Montag, Mittwoch, Freitag - drei Abende bestreitet Vox mit Serien - und ähnlich wie RTL leidet auch Vox hier an einem erheblichen Nachschubproblem. Solide Krimis landen in der Regel bei ProSiebenSat.1, wo sie im Sat.1-Programm die Flaute im Eigenproduktionsbereich überdecken. Vox hingegen, das jahrelang mit Serien wie "CSI: NY" oder "Criminal Intent" Marktanteile weit im zweistelligen Bereich gewohnt war, muss sich abmühen, mit anderen Serienfarben zu punkten. Das gelingt mal mehr, mal weniger gut - aber nie auf dem Niveau aus der einstigen Hoch-Zeit der Krimis. "Grimm" und "Arrow", die einst als Erfolge starteten, haben längst viel ihrer Zugkraft eingebüßt, "Arrow" lag zuletzt schon deutlich unter dem Senderschnitt. "Chicago Fire" war zwar im Sommer ein Erfolg, die zweite Staffel blieb dann aber Anfang 2015 deutlich hinter diesen Werten zurück, auch "Revenge" funktioniert nur im Sommer. Mit "Perception", "Black Box", "Dracula", "Motive" oder "Resurrection" sind viele Neustarts gefloppt, an "Suits" traut man sich gar nicht mehr heran. Und "Law & Order: SVU" muss man freitags in Höchstdosis zeigen, um nach mauem Start um 20:15 Uhr zumindest am späten Abend noch ein wenig zu punkten.

Wirklich verlässlich starke Quoten kann Vox im Serien-Bereich derzeit vor allem noch "Rizzoli & Isles" garantieren - doch mehr als 18 Folgen werden dort nicht pro Jahr produziert. Im Schlepptau entwickelte sich auch "Major Crimes" gut. Und derzeit schlägt sich auch "Outlander" sehr wacker. Doch für drei Serien-Abende pro Woche ist das ohne Frage zu wenig. Das hat man auch bei Vox erkannt und will daher die Abhängigkeit von US-Serien reduzieren. Doch das ist nicht mal eben so zu bewerkstelligen...

Baustelle 2: Die Eigenproduktionen.

...und zwar, weil auch bei den Eigenproduktionen die Bäume nicht in den Himmel wachsen.

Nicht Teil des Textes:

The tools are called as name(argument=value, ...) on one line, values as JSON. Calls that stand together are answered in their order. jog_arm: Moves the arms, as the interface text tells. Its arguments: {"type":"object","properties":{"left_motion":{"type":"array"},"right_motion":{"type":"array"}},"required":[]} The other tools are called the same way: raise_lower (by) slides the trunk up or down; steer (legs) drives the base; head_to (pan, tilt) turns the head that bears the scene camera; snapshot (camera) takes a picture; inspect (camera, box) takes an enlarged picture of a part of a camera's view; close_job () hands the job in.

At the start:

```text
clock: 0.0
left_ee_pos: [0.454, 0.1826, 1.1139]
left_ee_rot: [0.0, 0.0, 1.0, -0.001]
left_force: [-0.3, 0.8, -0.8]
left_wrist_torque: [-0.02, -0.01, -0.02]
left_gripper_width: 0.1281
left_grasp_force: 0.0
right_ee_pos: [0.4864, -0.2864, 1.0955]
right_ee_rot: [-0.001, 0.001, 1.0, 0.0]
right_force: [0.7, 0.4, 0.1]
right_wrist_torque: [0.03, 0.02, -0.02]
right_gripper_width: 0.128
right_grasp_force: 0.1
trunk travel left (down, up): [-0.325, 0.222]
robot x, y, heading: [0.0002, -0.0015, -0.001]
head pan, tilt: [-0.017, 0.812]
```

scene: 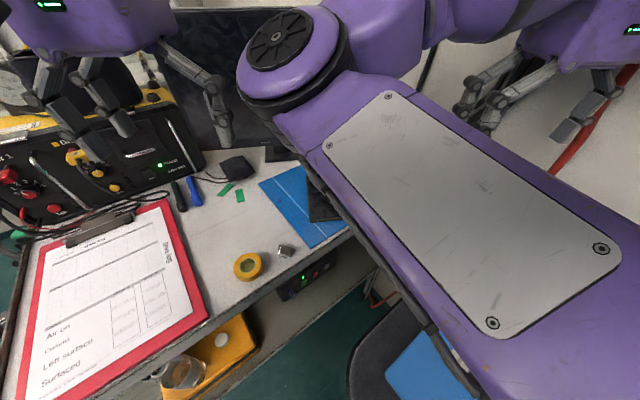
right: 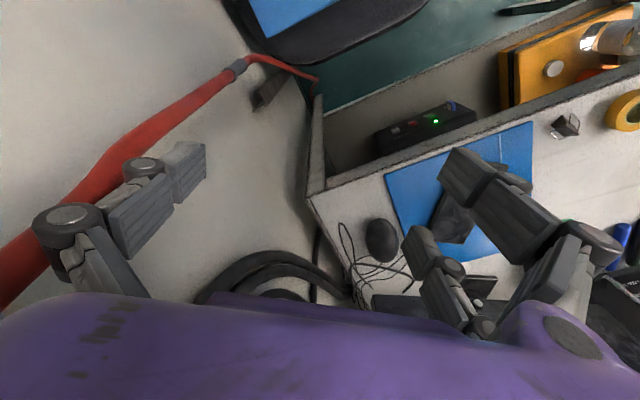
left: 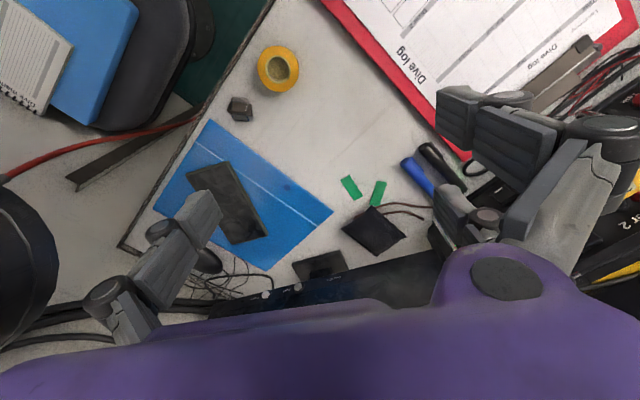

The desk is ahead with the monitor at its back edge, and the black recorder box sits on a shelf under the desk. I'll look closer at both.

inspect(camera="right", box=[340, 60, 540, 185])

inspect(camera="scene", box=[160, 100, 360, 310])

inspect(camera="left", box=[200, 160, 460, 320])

Abseits von "Sing meinen Song" - samt daran angedockter Formate wie "Meylensteine" - und der "Höhle der Löwen" tat sich Vox nämlich häufig schwer. "Game of Chefs" war der Versuch, zwei Jahre nach "The Taste" auch nochmal mit einem Kochcasting zu punkten. Es war ein großer Fehlschlag. Daniela Katzenberger war mal ein Zugpferd am Dienstag, lief zuletzt aber so schwach, dass man sie zu RTL II ziehen ließ. Formate wie "Secret Dancer" oder "Liebe und andere Dramen" hat man wohl auch bei Vox schon längst als Ausrutscher abgehakt. Große Stücke hält man noch auf "Kitchen Impossible", noch muss das "Duell um die Welt" im Kochbereich aber seine Zugkräftigkeit beweisen. Dazu kommt, dass "Grill den Henssler" zwar sonntags ein voller Erfolg ist und auch die "Promi Shopping Queen" ihr Publikum findet, das "Promi Dinner" aber seinen Zenit offensichtlich bei Weitem überschritten hat.

Baustelle 3: Die Daytime.

Das "Promi-Dinner" wäre dabei aber fraglos einfacher zu ersetzen als das "Perfekte Dinner" am Vorabend. Doch dort setzte sich der seit Jahren andauernde Abwärtstrend auch in der vergangenen Saison weiter fort. Im Schnitt lag der Marktanteil noch knapp über 7 Prozent und damit fast einen Prozentpunkt niedriger als in der Vorsaison. Seit März wurde die 7-Prozent-Marke zudem im Monatsschnitt schon nicht mehr geknackt. Auf diesem Niveau gibt es noch keinen aktuten Handlungsbedarf, die Sendung liegt in etwa im Senderschnitt. Doch entweder muss der Trend gestoppt oder besser umgekehrt werden - oder Vox müsste bald einen Plan B in der Schublade haben. Denn dass am Vorabend im Vergleich zur Situation vor ein paar Jahren tagtäglich ein paar Prozentpunkte fehlen, schlägt sich natürlich spürbar in der Gesamt-Abrechnung nieder. Zumal es auch für "mieten, kaufen, wohnen" bergab geht und das Quotenniveau dort sogar noch etwas niedriger ist.

Und dann wäre da noch der frühe Nachmittag. Dort hat Vox sich von den Scripted-Reality-Formaten wie "Verklag mich doch" getrennt, was mit Blick aufs Senderimage in jedem Fall der richtige Schritt war. Doch aus Quotensicht konnten sie bislang nicht gleichwertig ersetzt werden. Das Straßenquiz "Wer weiß es, wer weiß es nicht" holt nur sehr magere Quoten, auch Formate wie "Flirt oder Fiasko" hatten ihre Probleme. Vox befindet sich hier noch in der Experimentierphase, konnte beispielsweise mit "Mein Kind, Dein Kind" schon vereinzelt Erfolge feiern, auch der "Schrankalarm" schlug sich nicht schlecht - profitierte allerdings vom "Shopping Queen"-Schlepptau. Die Zeit vor 15 Uhr ist aber das eigentliche Problem, das sich wohl nicht so schnell in Luft auflösen wird.